• **WRITTEN REQUEST 1**:
Set down the source document as it stands from "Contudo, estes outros" to "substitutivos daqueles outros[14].", and nothing more.

• **SOURCE DOCUMENT**:
************

Contudo, estes outros meios de divulgação, por iniciativa do agente de execução, serão sempre adicionais (cumulativos), e não substitutivos daqueles outros[14].
O anúncio de venda contém: o número «de processo judicial, tribunal e unidade orgânica»; a data «do início do leilão» e a data «e hora limite do leilão»; o «valor base do bem (ou conjunto de bens) a vender»; o «valor da última licitação»; tratando-se «de bem móvel, fotografia do bem ou conjunto de bens que integram o lote a licitar»; a «identificação sumária do bem» e a natureza «do bem»; tratando-se «de imóvel, a sua localização e composição, artigo matricial e descrição predial, distrito, concelho, freguesia e coordenadas geográficas da localização aproximada, fotografia do exterior do imóvel e, sempre que possível, tratando-se de prédio urbano ou fração autónoma, do seu interior»; a identificação «do fiel depositário ou do local de depósito»; os local «e hora em que os bens podem ser vistos e contactos do fiel depositário»; a «Identificação do agente de execução titular do processo, incluindo nome, cédula profissional, número de telefone e telemóvel, fax, e-mail e horário de atendimento»; quaisquer «circunstâncias que, nos termos da lei, devam ser informadas aos eventuais interessados, nomeadamente a pendência de oposição à execução ou à penhora, a pendência de recurso, a existência de ónus que não devam caducar com a venda e de eventuais titulares de direitos de preferência manifestados no processo»; e o nome «do executado ou executados a quem pertencem os bens a vender» (n.º 2 do art. 6.º do Despacho n.º 12624/2015).
Quanto ao valor de venda, o art. 812.º, n.º 3, do CPC (disposição geral aplicável a qualquer modalidade de venda) estabelece que o «valor de base dos bens imóveis corresponde ao maior dos seguintes valores:
a) Valor patrimonial tributário, nos termos de avaliação efetuada há menos de seis anos;
b) Valor de mercado».
Contudo, o «agente de execução pode promover as diligências necessárias à fixação do valor do bem de acordo com o valor de mercado, quando o considere vantajoso ou algum dos interessados o pretenda» (n.º 5 do art. 812.º); e, discordando o executado, o exequente ou um credor reclamante dessa decisão, «cabe ao juiz decidir», sem recurso (n.º 7 do mesmo preceito).
Como já vimos, o art. 2.º, als. o), p) e q), do Despacho n.º 12624/2015, especifica que: valor base é «o valor do bem, ou do conjunto de bens que integram um lote, tal como foi determinado no âmbito do processo a que respeita a venda, designadamente, na execução regulada nos termos do CPC»; valor de abertura, é «o valor que é fixado para abertura do leilão e que corresponde a 50 /prct. do valor base», e valor mínimo é «o valor, inclusive, a partir do qual o bem pode ser vendido que corresponde, nos termos do n.º 2 do artigo 816.º do CPC, a 85 /prct. do valor base».

************

• **STORED ROWS**:
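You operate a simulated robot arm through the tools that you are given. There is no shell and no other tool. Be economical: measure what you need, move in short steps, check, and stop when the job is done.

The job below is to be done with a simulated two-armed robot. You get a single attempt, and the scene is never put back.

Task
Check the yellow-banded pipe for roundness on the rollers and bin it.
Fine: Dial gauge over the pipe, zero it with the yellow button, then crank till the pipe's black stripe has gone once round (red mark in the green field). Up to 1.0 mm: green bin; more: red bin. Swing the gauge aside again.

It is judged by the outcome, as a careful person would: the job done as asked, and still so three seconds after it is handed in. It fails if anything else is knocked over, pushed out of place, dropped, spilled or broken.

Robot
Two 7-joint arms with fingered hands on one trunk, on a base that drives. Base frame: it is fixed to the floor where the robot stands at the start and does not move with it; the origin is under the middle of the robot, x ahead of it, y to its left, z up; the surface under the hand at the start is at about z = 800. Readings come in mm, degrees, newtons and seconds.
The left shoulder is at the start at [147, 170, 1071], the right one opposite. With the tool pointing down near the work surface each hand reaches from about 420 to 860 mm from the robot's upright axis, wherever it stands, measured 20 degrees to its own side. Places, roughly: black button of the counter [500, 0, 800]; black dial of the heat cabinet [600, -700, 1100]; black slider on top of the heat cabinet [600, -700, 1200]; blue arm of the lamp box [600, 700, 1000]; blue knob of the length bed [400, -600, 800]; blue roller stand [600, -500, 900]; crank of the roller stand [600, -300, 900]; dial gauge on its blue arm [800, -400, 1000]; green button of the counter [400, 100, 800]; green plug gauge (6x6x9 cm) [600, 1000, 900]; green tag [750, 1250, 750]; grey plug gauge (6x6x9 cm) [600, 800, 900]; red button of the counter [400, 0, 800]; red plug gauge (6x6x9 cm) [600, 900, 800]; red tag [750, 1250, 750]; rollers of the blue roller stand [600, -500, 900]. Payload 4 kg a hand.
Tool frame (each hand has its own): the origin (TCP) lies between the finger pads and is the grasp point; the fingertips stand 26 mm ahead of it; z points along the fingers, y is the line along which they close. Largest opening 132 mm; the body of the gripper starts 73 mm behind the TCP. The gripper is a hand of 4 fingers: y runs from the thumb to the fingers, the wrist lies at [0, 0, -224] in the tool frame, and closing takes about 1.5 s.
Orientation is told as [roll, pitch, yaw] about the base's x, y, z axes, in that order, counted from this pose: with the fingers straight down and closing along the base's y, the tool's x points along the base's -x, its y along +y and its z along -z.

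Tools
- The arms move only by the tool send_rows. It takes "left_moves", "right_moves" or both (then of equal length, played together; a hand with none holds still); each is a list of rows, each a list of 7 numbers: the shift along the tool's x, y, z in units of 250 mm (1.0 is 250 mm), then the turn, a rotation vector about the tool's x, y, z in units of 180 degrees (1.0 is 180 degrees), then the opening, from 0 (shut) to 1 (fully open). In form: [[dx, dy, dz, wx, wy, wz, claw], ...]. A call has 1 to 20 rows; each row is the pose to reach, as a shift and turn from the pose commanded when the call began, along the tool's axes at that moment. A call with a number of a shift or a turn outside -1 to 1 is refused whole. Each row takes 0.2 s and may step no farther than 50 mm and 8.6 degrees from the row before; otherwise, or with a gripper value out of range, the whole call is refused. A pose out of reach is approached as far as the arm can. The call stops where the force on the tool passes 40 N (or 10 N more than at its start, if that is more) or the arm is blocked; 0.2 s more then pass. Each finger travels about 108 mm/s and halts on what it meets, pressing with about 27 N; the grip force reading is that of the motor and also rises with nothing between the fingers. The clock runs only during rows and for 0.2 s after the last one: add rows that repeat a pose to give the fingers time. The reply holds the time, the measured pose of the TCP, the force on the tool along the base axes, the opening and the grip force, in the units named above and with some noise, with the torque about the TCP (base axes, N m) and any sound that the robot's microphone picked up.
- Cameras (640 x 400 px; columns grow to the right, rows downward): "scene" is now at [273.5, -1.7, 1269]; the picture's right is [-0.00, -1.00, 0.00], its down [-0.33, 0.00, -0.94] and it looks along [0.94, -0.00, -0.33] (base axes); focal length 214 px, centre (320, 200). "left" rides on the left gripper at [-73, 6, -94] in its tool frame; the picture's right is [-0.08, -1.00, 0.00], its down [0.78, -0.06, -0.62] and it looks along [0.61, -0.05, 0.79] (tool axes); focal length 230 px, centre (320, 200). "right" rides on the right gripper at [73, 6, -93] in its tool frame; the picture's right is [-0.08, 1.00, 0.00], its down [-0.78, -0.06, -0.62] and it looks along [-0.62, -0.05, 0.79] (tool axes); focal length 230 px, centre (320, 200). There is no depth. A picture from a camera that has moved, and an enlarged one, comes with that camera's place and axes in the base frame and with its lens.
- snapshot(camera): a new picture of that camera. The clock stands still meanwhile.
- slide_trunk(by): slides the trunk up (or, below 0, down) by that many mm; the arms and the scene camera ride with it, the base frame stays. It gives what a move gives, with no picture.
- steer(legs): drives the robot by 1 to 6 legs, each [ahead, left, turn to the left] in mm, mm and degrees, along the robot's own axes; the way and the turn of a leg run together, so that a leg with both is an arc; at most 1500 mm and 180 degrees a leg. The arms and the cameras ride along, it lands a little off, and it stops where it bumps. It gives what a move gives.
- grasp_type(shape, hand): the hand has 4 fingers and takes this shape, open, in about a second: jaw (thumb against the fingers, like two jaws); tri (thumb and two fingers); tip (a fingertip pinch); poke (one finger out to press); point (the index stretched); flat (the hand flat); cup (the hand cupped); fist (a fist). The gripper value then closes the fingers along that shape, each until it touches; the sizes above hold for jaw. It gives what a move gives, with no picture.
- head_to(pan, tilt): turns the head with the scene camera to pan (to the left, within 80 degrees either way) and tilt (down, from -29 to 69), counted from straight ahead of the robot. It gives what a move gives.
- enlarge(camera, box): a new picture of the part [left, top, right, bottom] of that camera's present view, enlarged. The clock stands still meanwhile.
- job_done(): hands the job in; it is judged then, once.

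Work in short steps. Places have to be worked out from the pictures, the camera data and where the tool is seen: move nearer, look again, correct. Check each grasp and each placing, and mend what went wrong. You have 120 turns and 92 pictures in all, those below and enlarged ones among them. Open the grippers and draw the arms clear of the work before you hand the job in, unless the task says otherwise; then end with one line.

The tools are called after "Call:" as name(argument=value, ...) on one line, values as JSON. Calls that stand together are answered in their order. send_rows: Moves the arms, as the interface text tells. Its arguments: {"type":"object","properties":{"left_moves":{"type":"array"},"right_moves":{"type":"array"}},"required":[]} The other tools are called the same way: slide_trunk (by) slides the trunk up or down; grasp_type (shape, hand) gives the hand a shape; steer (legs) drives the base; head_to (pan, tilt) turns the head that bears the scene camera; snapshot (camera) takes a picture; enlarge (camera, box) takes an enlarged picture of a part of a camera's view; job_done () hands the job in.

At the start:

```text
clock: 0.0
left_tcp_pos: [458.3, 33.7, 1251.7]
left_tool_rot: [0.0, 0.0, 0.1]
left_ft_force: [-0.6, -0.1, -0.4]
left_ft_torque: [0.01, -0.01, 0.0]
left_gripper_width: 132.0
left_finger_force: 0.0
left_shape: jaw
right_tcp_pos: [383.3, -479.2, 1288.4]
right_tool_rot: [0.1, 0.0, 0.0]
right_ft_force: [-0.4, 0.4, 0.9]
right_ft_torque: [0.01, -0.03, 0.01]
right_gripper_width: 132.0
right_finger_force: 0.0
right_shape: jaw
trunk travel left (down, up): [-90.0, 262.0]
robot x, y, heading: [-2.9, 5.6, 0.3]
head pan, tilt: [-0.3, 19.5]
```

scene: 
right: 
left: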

************

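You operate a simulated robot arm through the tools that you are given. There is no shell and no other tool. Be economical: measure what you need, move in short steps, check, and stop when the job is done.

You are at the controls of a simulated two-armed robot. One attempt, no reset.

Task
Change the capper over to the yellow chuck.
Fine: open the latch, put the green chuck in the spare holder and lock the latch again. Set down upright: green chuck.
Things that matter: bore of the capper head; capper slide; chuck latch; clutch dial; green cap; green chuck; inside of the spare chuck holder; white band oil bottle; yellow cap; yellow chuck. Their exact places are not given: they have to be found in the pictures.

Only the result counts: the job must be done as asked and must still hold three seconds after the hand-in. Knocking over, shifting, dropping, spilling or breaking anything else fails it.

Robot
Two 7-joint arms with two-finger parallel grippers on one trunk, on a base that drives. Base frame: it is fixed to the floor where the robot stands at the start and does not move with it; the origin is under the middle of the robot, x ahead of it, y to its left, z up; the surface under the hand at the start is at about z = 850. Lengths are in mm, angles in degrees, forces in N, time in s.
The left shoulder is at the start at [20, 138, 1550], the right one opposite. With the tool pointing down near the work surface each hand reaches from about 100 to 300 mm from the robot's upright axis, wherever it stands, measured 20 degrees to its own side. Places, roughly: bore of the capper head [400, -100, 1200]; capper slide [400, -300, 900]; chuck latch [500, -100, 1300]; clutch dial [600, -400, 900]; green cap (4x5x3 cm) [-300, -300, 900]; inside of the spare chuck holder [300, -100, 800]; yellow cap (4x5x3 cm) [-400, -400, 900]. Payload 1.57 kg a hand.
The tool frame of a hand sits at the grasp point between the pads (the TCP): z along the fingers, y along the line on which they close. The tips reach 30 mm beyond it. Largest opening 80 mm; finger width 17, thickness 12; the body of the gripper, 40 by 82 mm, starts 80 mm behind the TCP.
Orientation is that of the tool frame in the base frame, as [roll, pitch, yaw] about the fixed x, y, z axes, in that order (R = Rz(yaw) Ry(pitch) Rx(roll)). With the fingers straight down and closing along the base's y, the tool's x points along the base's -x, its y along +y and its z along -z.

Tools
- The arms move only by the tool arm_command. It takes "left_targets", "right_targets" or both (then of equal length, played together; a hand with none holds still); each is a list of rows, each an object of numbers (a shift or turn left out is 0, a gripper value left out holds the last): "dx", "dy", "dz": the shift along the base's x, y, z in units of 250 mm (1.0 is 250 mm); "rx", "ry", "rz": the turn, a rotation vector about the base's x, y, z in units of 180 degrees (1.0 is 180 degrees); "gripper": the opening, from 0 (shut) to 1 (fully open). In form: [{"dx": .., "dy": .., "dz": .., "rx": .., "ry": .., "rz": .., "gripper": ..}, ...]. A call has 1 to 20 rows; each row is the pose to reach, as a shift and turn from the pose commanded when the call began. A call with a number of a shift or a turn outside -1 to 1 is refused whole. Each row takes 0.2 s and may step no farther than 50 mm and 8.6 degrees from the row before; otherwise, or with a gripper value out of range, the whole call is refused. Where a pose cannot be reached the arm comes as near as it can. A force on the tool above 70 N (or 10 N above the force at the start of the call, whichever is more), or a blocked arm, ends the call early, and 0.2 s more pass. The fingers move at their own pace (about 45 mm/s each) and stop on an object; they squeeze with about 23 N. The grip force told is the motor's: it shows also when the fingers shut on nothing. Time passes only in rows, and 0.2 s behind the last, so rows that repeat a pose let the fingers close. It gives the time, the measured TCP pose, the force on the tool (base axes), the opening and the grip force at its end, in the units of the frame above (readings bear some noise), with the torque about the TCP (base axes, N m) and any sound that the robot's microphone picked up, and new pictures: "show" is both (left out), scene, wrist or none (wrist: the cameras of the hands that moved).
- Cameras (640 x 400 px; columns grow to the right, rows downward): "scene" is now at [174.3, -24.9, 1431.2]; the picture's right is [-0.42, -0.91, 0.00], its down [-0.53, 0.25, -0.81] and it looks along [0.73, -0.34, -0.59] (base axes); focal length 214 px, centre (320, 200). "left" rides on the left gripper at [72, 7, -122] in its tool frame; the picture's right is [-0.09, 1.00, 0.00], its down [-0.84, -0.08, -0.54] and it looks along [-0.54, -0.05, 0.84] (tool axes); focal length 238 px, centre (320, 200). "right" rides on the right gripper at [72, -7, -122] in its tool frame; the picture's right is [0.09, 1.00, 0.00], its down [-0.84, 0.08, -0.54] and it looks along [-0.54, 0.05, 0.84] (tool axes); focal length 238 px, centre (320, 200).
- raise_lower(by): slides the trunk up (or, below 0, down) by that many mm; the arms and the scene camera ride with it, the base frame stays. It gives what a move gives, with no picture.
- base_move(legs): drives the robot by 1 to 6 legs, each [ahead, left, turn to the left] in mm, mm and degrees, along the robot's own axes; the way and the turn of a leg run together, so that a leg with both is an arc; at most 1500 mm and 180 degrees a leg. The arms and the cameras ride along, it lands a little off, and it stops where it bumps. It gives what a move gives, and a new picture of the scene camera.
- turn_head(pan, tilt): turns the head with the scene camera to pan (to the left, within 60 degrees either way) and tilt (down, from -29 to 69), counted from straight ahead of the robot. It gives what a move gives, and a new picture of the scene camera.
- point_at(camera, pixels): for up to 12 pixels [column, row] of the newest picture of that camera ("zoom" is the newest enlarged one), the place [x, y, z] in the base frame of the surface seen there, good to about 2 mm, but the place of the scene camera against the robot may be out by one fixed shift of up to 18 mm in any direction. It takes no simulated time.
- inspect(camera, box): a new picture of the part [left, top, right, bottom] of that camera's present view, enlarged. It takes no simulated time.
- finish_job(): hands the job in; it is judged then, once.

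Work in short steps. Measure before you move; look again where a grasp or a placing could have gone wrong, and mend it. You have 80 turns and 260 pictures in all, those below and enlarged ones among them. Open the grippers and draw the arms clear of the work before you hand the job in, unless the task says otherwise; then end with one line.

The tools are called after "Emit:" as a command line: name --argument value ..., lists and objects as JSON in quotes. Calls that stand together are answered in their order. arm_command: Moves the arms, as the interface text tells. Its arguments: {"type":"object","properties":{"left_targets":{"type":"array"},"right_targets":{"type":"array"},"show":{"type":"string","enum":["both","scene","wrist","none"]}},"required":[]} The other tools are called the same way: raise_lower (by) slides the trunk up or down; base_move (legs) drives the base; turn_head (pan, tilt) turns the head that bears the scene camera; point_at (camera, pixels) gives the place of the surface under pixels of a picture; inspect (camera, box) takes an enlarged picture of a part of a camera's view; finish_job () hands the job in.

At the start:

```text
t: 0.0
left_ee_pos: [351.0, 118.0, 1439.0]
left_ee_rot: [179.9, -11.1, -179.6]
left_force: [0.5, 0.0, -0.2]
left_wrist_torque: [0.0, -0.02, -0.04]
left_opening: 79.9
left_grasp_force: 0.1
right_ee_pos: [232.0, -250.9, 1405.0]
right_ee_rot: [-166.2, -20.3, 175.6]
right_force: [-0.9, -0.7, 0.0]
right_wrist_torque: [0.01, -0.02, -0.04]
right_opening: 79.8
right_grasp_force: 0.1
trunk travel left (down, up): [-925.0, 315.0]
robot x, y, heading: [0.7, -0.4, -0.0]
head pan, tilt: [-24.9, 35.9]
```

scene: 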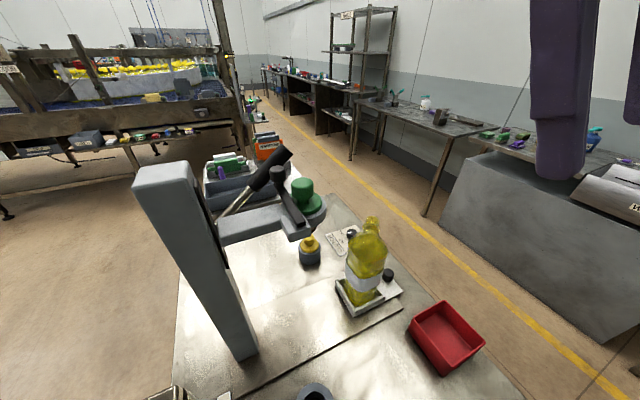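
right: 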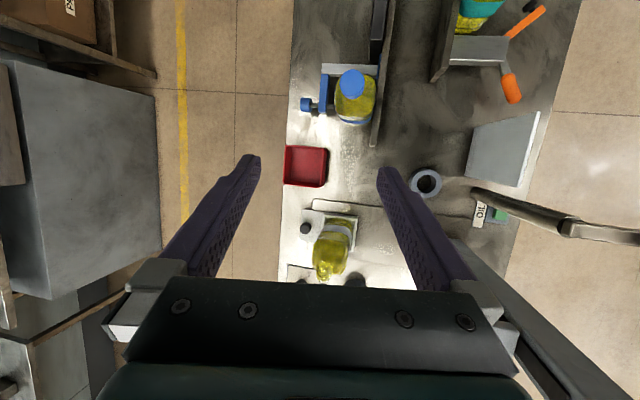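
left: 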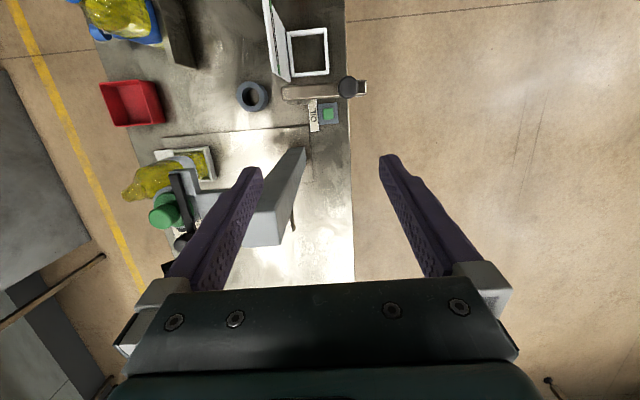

************

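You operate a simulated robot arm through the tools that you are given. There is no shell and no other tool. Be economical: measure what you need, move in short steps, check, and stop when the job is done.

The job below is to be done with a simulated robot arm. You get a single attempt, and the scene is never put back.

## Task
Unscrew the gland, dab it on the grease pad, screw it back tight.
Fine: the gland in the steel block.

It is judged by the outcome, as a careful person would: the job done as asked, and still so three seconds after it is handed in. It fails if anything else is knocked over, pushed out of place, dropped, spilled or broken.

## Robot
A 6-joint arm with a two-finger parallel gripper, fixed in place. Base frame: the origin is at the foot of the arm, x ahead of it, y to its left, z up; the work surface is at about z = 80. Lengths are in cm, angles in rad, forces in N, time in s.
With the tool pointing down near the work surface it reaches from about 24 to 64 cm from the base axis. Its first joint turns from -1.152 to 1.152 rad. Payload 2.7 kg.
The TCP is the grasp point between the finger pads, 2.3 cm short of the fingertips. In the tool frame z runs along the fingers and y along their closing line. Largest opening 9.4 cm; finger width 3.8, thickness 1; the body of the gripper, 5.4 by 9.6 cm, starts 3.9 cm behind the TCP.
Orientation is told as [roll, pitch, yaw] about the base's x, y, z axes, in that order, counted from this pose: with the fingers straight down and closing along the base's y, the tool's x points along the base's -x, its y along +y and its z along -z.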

************

• **WRITTEN REQUEST 2**:
Only the lines from the one containing "- turn_head(pan, tilt): turns" through the one containing "Work in short steps. Measure" are to be reproduced, exactly as they appear.

• **RESULT 1**:
Contudo, estes outros meios de divulgação, por iniciativa do agente de execução, serão sempre adicionais (cumulativos), e não substitutivos daqueles outros[14].

• **RESULT 2**:
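- turn_head(pan, tilt): turns the head with the scene camera to pan (to the left, within 60 degrees either way) and tilt (down, from -29 to 69), counted from straight ahead of the robot. It gives what a move gives, and a new picture of the scene camera.
- point_at(camera, pixels): for up to 12 pixels [column, row] of the newest picture of that camera ("zoom" is the newest enlarged one), the place [x, y, z] in the base frame of the surface seen there, good to about 2 mm, but the place of the scene camera against the robot may be out by one fixed shift of up to 18 mm in any direction. It takes no simulated time.
- inspect(camera, box): a new picture of the part [left, top, right, bottom] of that camera's present view, enlarged. It takes no simulated time.
- finish_job(): hands the job in; it is judged then, once.

Work in short steps. Measure before you move; look again where a grasp or a placing could have gone wrong, and mend it. You have 80 turns and 260 pictures in all, those below and enlarged ones among them. Open the grippers and draw the arms clear of the work before you hand the job in, unless the task says otherwise; then end with one line.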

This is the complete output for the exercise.